[BEGIN PAGE EXTRACT]

With the 2016 Democratic and Republican conventions approaching, America’s mood is perhaps not quite as tense as it was after the anti-black violence of the 1964 Freedom Summer or the fear and destruction of the 1968 King riots. But it is still characterized in part by anger from black activists. Donald Trump’s campaign has fomented protests from black organizers across the country, and his racist posturing has led to renewed calls for protests against the Republican National Convention in Cleveland. Black Lives Matter, a movement that dominated headlines last year in protests against police violence, has always been political, but the conventions provide much more direct avenue to electoral politics. Black activism could be a major force in shaping or disrupting the agendas of both parties.
Will the Democrats’ gathering in Philadelphia look anything like its 1964 or 1968 predecessors? Prominent activist and member of Campaign ZERO DeRay Mckesson stated that he expects organizing in Philadelphia to reflect young black disillusionment over Clinton’s candidacy and the Democratic platform, as well as the precedent set by a recent sit-in in Congress led by Lewis. Philadelphia activists affiliated with Black Lives Matter have confirmed their intent. Erica Mines of the Philadelphia Coalition for REAL Justice—known for challenging Bill Clinton about his crime bill at a rally in April—says her group and other black activists in the area will have a presence at the convention in late July. “We definitely plan on having a protest,” Mines told me.

[END PAGE EXTRACT]
[BEGIN EXCERPTED RECORDS]

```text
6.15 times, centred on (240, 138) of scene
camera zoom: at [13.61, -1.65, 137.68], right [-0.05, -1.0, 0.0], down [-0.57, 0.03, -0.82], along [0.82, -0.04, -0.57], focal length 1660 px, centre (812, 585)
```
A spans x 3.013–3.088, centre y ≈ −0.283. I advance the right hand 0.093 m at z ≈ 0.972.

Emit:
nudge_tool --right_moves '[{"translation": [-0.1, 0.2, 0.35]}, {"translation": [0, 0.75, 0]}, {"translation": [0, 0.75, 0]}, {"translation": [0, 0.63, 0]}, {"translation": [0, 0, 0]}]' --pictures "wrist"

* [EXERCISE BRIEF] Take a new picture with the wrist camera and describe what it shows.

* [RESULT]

[END EXCERPTED RECORDS]

* [EXERCISE BRIEF] Retype the page extract from its first word to its last.

* [RESULT]
With the 2016 Democratic and Republican conventions approaching, America’s mood is perhaps not quite as tense as it was after the anti-black violence of the 1964 Freedom Summer or the fear and destruction of the 1968 King riots. But it is still characterized in part by anger from black activists. Donald Trump’s campaign has fomented protests from black organizers across the country, and his racist posturing has led to renewed calls for protests against the Republican National Convention in Cleveland. Black Lives Matter, a movement that dominated headlines last year in protests against police violence, has always been political, but the conventions provide much more direct avenue to electoral politics. Black activism could be a major force in shaping or disrupting the agendas of both parties.
Will the Democrats’ gathering in Philadelphia look anything like its 1964 or 1968 predecessors? Prominent activist and member of Campaign ZERO DeRay Mckesson stated that he expects organizing in Philadelphia to reflect young black disillusionment over Clinton’s candidacy and the Democratic platform, as well as the precedent set by a recent sit-in in Congress led by Lewis. Philadelphia activists affiliated with Black Lives Matter have confirmed their intent. Erica Mines of the Philadelphia Coalition for REAL Justice—known for challenging Bill Clinton about his crime bill at a rally in April—says her group and other black activists in the area will have a presence at the convention in late July. “We definitely plan on having a protest,” Mines told me.